In this embodiment, the conduit 11 opens up onto the parting line 9 over its entire length between the inlet orifice 12 into the tool 2 and the outlet orifice 13 opening up into the cavity 10, so that it can be cleaned after the part has been manufactured, the resin that it contains then being removed. It can be shared between the shells 7 and 8 or it can be formed in only one of them.

The following describes other embodiments of the invention.

FIG. 3 shows another shell 108 in which there is a sinuous conduit 111 through which the resin passes and which opens up onto its parting line 109 and extends between an orifice 112 leading to the outside and another orifice 113 leading to the cavity 110, and this conduit curves within a quadrilateral zone 119 between the orifices 112 and 113. This arrangement can be useful for maintaining a sufficient length of the conduit 111 if it is impossible to arrange it along the cavity 110.

Operation of the invention is exactly the same as in the previous embodiment. Note that the orifice 112 leading to the outside also opens up onto the parting line 109, which could be the case in the previous embodiment. A groove 114 surrounding the cavity 110 and the conduit 111 also contains a seal preventing resin from flowing into the parting line 109.

FIG. 4 shows a slightly different design, in which the conduit 211 does not extend in the parting line 209 separating the two shells 208 and 207 delimiting the cavity of the part to be moulded, but in another parting line 217 on another face of the shell 208 opposite the parting line 209, and that is an assembly plane of the shell 208 to a third shell 218. The conduit 211 then extends between a first resin supply orifice 212, in this case passing through the third shell 218, but it can also extend in the parting line 211, and an orifice 213 passing through the shell 208 as far as the cavity 210 delimited between the shells 207 and 208. The conduit 211 can curve over the entire surface of the parting line 209 and in particular extend in the form of a loop. It is surrounded by a groove 215 in which a seal is fitted.

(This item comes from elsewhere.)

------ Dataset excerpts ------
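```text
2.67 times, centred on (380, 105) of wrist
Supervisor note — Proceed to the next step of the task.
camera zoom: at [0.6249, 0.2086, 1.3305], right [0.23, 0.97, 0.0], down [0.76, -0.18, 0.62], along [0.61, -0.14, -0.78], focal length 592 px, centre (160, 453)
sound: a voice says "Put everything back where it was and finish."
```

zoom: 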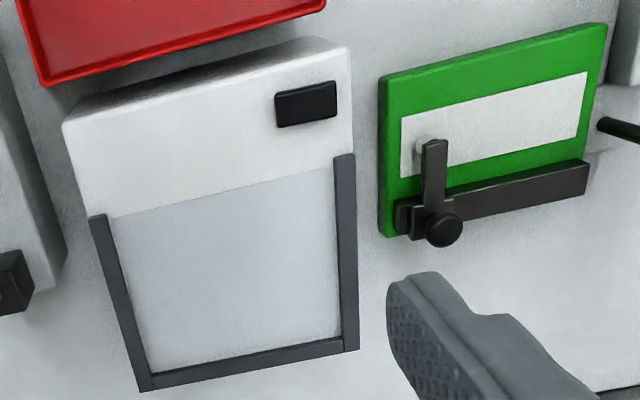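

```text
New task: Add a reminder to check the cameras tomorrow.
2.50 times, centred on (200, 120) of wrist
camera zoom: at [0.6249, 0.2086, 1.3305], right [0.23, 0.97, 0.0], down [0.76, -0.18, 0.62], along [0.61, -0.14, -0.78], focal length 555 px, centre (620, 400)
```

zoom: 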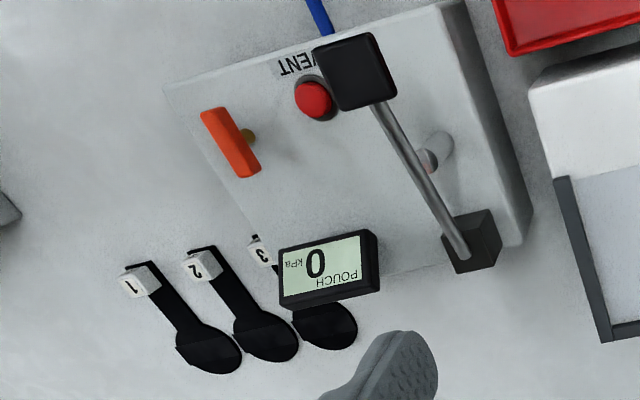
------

FIGS. 5 and 6 show another type of design in which the resin circulation conduit 311 runs along the cavity 310, opening up onto it over a long length instead of opening up onto it through an orifice such as 113 or 213. Resin distribution into the cavity 310 may be controlled through grooves 316 that are parallel to each other, connected to different points of the conduit 311 and opening up onto the cavity 310 extending along its depth direction. This arrangement distributes the resin fairly uniformly along the conduit 311, along the direction of the length of the part to be made and along the direction of its thickness. The resin is also heated a last time in the grooves 316 and it achieves even better temperature uniformity than in the conduits 311.

In general, since the resin supply conduit extending from an inlet orifice into the tool to the moulding cavity is long enough so that the resin can be warmed up (although it is much shorter than the length of the external pipes used for heating in previous designs), it is preferred that the majority of its length or all or almost all of its length, opens up onto the parting line to facilitate cleaning after moulding, particularly because the conduit is usually curved.

Advantageous embodiments thus comprise a conduit extending entirely in the parting line from the inlet orifice into the tool as far as the outlet orifice into the cavity (like the embodiment in FIG. 3), namely a conduit comprising a much shorter connection leading to an inlet orifice through one of the shells (like the embodiment in FIG. 2) in addition to the main portion opening up on the parting line. The embodiment in FIG. 4 also comprises a connection between the main portion and the cavity through one of the shells, but that is much shorter than this main part. The portion of conduit that extends between the cavity and the outlet orifice leading to the vacuum pump 4 may also extend in the parting line of the shells, although this is not necessary because this portion in which there is no longer any need to heat the resin will generally be short, and easier to clean.

Claims

1. A method of manufacturing a composite part formed from a solid preform and polymerised resin, comprising installing the solid preform in a cavity of a tool formed from at least two moulding shells assembled at at least one parting line, injecting the resin into the cavity and then heating the resin to polymerise the resin, further comprising a step of making the not yet polymerised resin pass through a conduit internal to the tool, extending between an orifice outside the tool and the cavity, and a length of said conduit opens up on at least one of the parting lines, either extending through the conduit or being partially delimited by the conduit, and heating the tool in a regulated manner while the resin is being injected into the cavity.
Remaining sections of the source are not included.